同校の母体は1983年開校の埼玉第一高。97年に開智中を新設してから、
着々と進学校への転身を図った。99年に高校名も開智に変え、順調に進学実績を
伸ばした。09年には、中学の学年定員を80人増の240人に引き上げると同時に、
一般生徒とは別募集の「先端クラス」(30人)も新設。来春には加須市に姉妹校の
開智未来中・高を開く。
県立高に先んじて優秀な生徒を獲得し、進学実績を上げようと、各校がしのぎを
削っている。埼玉県内の私学は従来、高校が主体で、長らく県立高の受け皿に
甘んじていたが、出生率が減少に転じた1990年代後半から、“進学校化”を
志向する学校が増えた。
ゆとり教育による公立中離れもあって中学新設が加速。

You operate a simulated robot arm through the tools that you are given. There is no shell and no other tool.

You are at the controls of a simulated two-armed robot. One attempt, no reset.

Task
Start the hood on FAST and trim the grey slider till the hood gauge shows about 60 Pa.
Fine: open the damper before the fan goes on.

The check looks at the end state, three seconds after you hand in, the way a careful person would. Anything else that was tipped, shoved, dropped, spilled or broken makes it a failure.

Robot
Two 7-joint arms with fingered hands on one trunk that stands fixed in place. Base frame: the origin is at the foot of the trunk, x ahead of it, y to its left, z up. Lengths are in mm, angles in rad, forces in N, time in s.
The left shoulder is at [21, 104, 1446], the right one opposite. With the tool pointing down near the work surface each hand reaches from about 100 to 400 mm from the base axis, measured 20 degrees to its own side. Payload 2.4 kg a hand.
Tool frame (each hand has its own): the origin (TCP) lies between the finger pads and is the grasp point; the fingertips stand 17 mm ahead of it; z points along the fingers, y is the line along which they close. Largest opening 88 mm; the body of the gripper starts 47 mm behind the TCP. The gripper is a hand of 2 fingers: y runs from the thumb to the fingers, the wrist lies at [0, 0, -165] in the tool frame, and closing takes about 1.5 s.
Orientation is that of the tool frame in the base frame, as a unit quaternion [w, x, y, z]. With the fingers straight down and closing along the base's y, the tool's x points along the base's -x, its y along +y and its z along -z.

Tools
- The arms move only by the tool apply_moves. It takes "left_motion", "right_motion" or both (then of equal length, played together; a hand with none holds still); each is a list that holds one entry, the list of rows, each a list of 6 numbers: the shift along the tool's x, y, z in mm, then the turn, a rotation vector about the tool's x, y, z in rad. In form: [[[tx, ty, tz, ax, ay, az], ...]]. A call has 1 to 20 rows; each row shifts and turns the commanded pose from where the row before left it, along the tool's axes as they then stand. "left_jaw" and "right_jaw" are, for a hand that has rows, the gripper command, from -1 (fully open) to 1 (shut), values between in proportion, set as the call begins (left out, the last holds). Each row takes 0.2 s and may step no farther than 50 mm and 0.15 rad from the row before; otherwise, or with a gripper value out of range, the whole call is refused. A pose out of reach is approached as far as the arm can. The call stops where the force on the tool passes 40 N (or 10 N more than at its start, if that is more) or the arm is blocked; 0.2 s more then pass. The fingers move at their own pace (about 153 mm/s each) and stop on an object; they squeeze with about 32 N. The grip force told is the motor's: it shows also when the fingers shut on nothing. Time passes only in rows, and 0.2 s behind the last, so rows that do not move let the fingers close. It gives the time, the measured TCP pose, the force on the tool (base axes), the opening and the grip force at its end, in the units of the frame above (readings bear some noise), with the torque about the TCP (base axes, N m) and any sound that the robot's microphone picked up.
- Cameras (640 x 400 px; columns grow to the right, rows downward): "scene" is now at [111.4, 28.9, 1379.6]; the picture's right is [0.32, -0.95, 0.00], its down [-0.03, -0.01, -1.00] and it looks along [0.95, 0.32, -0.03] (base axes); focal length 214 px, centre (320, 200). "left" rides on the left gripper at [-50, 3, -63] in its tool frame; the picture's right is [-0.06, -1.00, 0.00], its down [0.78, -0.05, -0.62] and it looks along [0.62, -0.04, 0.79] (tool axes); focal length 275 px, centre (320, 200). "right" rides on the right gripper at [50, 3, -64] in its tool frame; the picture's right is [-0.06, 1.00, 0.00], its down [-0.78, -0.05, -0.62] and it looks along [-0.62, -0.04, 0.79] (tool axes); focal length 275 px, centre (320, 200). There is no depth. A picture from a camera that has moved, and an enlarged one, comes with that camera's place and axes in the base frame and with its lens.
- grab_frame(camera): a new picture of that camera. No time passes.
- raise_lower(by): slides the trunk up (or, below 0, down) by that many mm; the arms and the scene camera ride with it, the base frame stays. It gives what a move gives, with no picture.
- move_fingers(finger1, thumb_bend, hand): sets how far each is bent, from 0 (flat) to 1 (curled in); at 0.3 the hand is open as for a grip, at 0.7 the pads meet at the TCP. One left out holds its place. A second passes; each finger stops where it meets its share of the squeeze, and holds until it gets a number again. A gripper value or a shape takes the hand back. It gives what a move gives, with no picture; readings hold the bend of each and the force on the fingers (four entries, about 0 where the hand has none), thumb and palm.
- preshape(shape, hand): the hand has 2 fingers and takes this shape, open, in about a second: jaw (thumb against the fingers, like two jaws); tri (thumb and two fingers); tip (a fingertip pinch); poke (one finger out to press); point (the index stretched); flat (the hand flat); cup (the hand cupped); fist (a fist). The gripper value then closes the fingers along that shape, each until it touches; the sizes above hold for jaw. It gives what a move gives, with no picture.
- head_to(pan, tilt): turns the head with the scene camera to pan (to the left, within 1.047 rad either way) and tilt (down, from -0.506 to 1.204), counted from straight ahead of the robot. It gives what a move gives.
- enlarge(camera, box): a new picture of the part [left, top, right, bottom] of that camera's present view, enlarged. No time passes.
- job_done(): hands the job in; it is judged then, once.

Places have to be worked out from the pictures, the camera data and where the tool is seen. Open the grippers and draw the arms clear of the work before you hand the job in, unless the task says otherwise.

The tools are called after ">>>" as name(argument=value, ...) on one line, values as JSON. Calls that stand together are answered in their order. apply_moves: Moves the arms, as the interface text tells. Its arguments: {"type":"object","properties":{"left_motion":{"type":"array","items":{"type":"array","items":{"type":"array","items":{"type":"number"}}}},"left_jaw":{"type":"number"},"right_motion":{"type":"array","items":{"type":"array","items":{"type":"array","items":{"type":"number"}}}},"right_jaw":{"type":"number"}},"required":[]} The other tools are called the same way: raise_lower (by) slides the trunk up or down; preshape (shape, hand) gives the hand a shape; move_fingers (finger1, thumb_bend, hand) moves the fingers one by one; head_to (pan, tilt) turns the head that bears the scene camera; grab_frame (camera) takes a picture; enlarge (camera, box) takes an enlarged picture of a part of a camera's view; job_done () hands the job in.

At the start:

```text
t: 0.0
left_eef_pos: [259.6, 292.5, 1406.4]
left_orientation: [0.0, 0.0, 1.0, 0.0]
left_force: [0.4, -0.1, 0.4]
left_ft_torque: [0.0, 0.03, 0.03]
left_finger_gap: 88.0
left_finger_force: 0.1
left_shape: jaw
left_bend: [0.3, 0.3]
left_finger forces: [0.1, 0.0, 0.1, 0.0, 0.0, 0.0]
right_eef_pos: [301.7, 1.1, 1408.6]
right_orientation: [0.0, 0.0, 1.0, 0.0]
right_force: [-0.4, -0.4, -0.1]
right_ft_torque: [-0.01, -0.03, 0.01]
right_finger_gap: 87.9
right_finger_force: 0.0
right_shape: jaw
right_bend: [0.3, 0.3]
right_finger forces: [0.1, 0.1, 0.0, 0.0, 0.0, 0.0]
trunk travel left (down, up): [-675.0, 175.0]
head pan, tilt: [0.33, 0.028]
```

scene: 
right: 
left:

増員も相次ぐ。昨年なら、
大宮開成、大妻嵐山、城西川越が30~40人、浦和実業は60人増やした。
来年は栄東が120人、西武学園文理が61人を予定する。受験難易度が下がらない
よう、増員と同時に一般生徒とは別枠の特別コースを新設する学校が目立つ。
こうした動きの「引き金」と関係者が口をそろえるのが、04年に栄東中(見沼区)が
募集を開始した「東大クラス」(約30人)だ。大手受験塾「栄光ゼミナール」の
山中亨・進学情報担当課長は「身もふたもない名前だけに、インパクトは大きかった」
と指摘する。
同中の井上和明教頭は「東大クラス効果で一般クラスや高校募集の人気も高まった」
と話す。栄東高は09年、11人の東大合格者を出した。県内私学初の2けたで、
県立難関高として知られる川越(10人)や大宮(6人)を上回った。県立トップの
浦和(36人)に並ぶのが目標という。
「今は質量ともに県立王国。私学生は県内中学生の1割弱だが、いずれ東京並みの
2割に上がるのでは」と山中課長は予測する。県内私立の多くは受験日が1月。
2月中心の都内校との併願に便利だ。授業料も都内校より低めにするなどの工夫もあり、
県外での人気も高まっているという。